TARANTO - Mentre Roma sfoglia la margherita, Taranto si colora di rosso. Nel dossier Ilva (quasi) nulla capita mai per caso. E così nel giorno in cui era attesa la proposta migliorativa di ArcerlorMittal ai commissari straordinari, proposta rimasta a quanto pare ancora in un cassetto a causa di qualche consigliori sin troppo innamorato della tattica, ecco che il maltempo ci ha messo del suo, facendo volare le collinette di minerale depositate a poche centinaia di metri dalle abitazioni quartiere Tamburi e ancora sulla coperta delle navi attraccate al molo polisettoriale dopo il viaggio transoceanico, tingendo di rosso strade, case, banchine e forse pure il viso di qualche politico.
Politico che pare ignorare come la prima sentenza per l'imbrattamento delle case dei tarantini risale al 1980 e da allora si sono viste, sentite e lette sul punto solo e soltanto chiacchiere.
Le foto delle nuvole di polveri hanno fatto il giro del web, grondando indignazione da ogni dove: d'altronde non costa nulla, fa figo, serve per regolare i conti con il nemico di turno e anche con la propria identità, divisa dall'eterno dilemma se si possa essere allo stesso momento di lotta e di governo, occupando ogni spazio utile, possibile e immaginabile.
Ma ora è il momento di dire basta. Nessuno pensa, e ha mai pensato, che il problema dell'Ilva possa essere risolto con una stretta di mano o una pacca sulla spalla. Giovedì prossimo saranno 6 anni che gli impianti sono sequestrati in quanto ritenuti – da una perizia terza e da allora in attesa di essere confutata – fonte di malattie e morti per operai e cittadini di Taranto. Il decreto di sequestro fu impugnato al tribunale del riesame che lo confermò: i Riva non ricorsero in Cassazione, per ragioni che ancora oggi si faticano a comprendere, rendendo così quel sequestro definitivo, o giudicato cautelare che dir si voglia. Non solo. Dal 26 luglio del 2012 nessuno si è presentato all'autorità giudiziaria di Taranto con una richiesta di dissequestro. E dunque tutto il balletto di questi anni, e le centinaia di milioni di euro spesi per adempiere alle 40 prescrizioni para-grilline (si parva licet: una vale una, ovvero un certiticato vale un intervento di 400 milioni di euro) su 42, come scritto dalla Gazzetta domenica scorsa, è andato in scena senza l'autorizzazione di chi, al termine di quei lavori, deve dare il nulla osta alla restituzione degli impianti.

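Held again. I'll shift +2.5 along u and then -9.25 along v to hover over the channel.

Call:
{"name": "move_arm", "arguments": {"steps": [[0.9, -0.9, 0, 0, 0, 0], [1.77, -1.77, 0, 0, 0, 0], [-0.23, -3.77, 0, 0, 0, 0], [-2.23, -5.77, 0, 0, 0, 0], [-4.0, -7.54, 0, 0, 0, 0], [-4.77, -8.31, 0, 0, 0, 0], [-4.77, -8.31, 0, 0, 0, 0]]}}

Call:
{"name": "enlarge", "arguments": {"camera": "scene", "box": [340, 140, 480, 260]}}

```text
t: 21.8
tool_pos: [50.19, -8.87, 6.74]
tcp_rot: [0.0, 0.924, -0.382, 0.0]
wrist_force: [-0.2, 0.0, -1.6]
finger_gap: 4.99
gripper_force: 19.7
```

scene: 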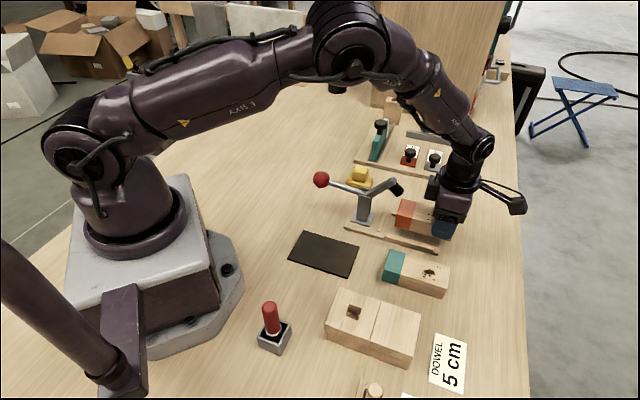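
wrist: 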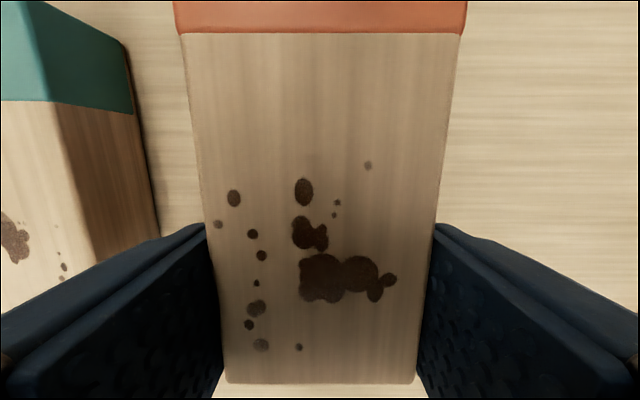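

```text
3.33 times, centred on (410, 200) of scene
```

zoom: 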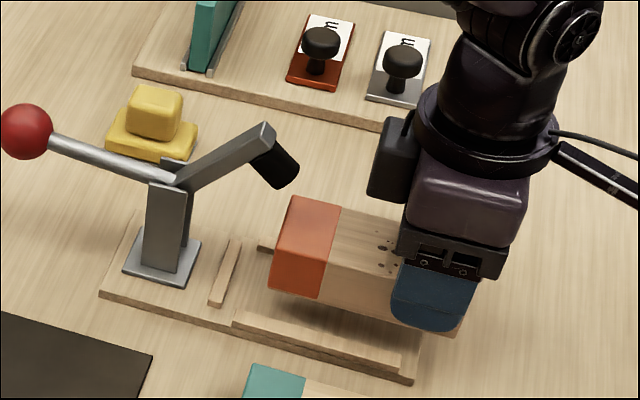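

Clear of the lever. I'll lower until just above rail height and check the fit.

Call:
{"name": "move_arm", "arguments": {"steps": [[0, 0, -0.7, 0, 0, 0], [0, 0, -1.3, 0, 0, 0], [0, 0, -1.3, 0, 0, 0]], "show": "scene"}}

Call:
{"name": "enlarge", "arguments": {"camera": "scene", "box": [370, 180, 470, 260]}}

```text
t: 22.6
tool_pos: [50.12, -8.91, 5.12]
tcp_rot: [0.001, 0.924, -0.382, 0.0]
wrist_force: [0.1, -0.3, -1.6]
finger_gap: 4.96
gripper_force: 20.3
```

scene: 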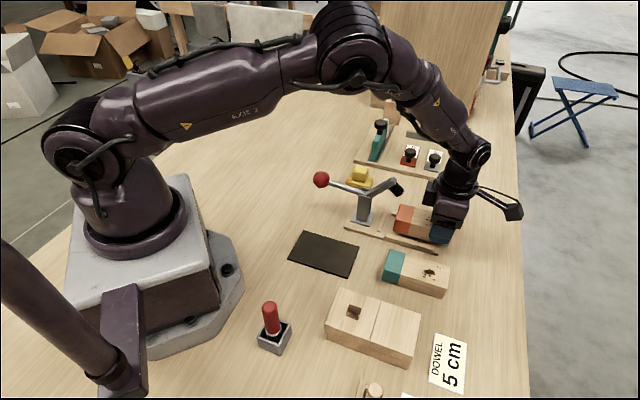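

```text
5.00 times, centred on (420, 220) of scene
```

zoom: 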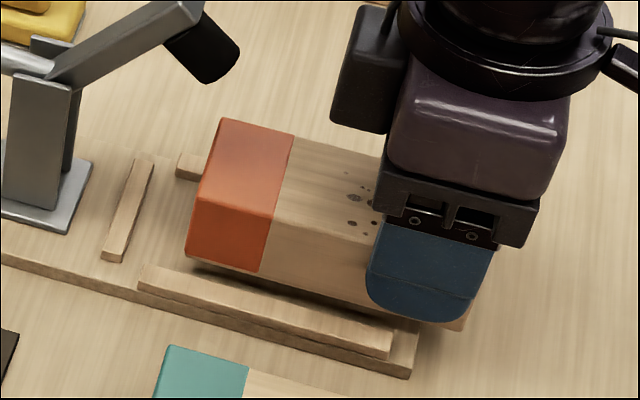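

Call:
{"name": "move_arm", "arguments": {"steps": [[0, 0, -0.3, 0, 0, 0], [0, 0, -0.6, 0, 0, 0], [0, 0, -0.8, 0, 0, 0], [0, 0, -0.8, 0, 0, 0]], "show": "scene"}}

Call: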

La copertura dei parchi minerali doveva essere completata nell'ottobre del 2015 ma proroga dopo proroga si è giunti sino a ieri, con Taranto invasa dalle polveri e il cantiere pomposamente inaugurato lo scorso 1 febbraio e lentamente avviatosi, tra ristrettezza di risorse e dubbi sulla reale utilità dell'opera stante le incertezze sul futuro dell'Ilva e sul suo eventuale futuro ancora a carbone.
Avendo avuto la sfortuna di aver letto, anno dopo anno, giorno dopo giorno, le oltre 23mila pagine che compongono il dossier Ilva, non c'è un solo motivo per essere ottimisti perché nel tempo, in tutto questo tempo, la ragione di Stato, anzi di lobby, ha sempre avuto la meglio su ogni altro tipo di considerazione ancorata invece ai freddi dati economici, sanitari e ambientali. Quello che era impensabile ieri (coprire i parchi minerali: nell'Aia del 2011 i Riva lottarono per escludere tale prescrizione, ed ebbero successo), è stato poi reso obbligatorio per legge (il 26 ottobre del 2012 la prima prescrizione della nuova Aia targata Clini prevedeva proprio la copertura dei parchi minerali) e poi prorogato quasi sine die, garantendo perfino l'immunità penale a commissari e acquirenti.
Ora basta, allora. Il governo dica chiaramente cosa ne deve essere dell'Ilva, di chi ci lavora e di Taranto (anche in un altro ordine) e agisca di conseguenza, Mittal o non Mittal. L'incertezza procura solo danni e in riva ai due mari c'è ormai piena consapevolezza che nessuno risarcirà mai nulla.